--- begin DATA EXTRACT ---

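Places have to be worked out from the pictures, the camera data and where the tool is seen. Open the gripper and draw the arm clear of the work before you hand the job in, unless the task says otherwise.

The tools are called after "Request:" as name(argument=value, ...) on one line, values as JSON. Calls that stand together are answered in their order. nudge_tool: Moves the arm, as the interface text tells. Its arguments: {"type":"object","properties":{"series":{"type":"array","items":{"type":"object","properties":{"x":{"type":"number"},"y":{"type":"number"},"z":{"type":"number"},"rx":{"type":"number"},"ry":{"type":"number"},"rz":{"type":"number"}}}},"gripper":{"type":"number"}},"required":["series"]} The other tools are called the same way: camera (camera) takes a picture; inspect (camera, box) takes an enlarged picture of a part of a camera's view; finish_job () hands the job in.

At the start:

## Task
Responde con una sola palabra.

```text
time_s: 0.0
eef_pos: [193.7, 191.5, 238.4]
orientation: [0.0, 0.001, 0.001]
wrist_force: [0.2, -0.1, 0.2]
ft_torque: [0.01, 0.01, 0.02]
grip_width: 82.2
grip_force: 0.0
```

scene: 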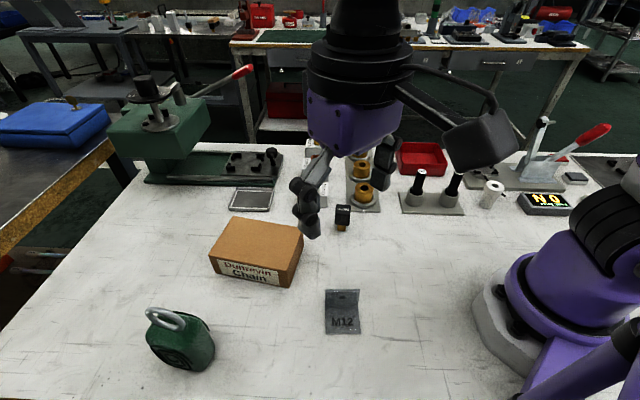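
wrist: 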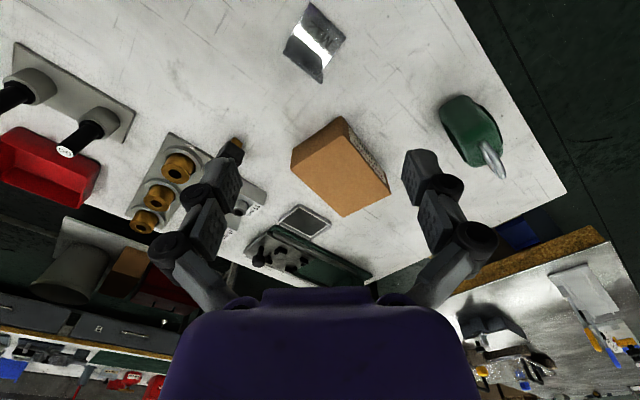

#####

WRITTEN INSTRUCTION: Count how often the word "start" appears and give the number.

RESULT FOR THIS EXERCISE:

--- end DATA EXTRACT ---

WRITTEN INSTRUCTION: Filter out all lines lacking the word "gripper" and copy the rest.

RESULT FOR THIS EXERCISE:
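Places have to be worked out from the pictures, the camera data and where the tool is seen. Open the gripper and draw the arm clear of the work before you hand the job in, unless the task says otherwise.
The tools are called after "Request:" as name(argument=value, ...) on one line, values as JSON. Calls that stand together are answered in their order. nudge_tool: Moves the arm, as the interface text tells. Its arguments: {"type":"object","properties":{"series":{"type":"array","items":{"type":"object","properties":{"x":{"type":"number"},"y":{"type":"number"},"z":{"type":"number"},"rx":{"type":"number"},"ry":{"type":"number"},"rz":{"type":"number"}}}},"gripper":{"type":"number"}},"required":["series"]} The other tools are called the same way: camera (camera) takes a picture; inspect (camera, box) takes an enlarged picture of a part of a camera's view; finish_job () hands the job in.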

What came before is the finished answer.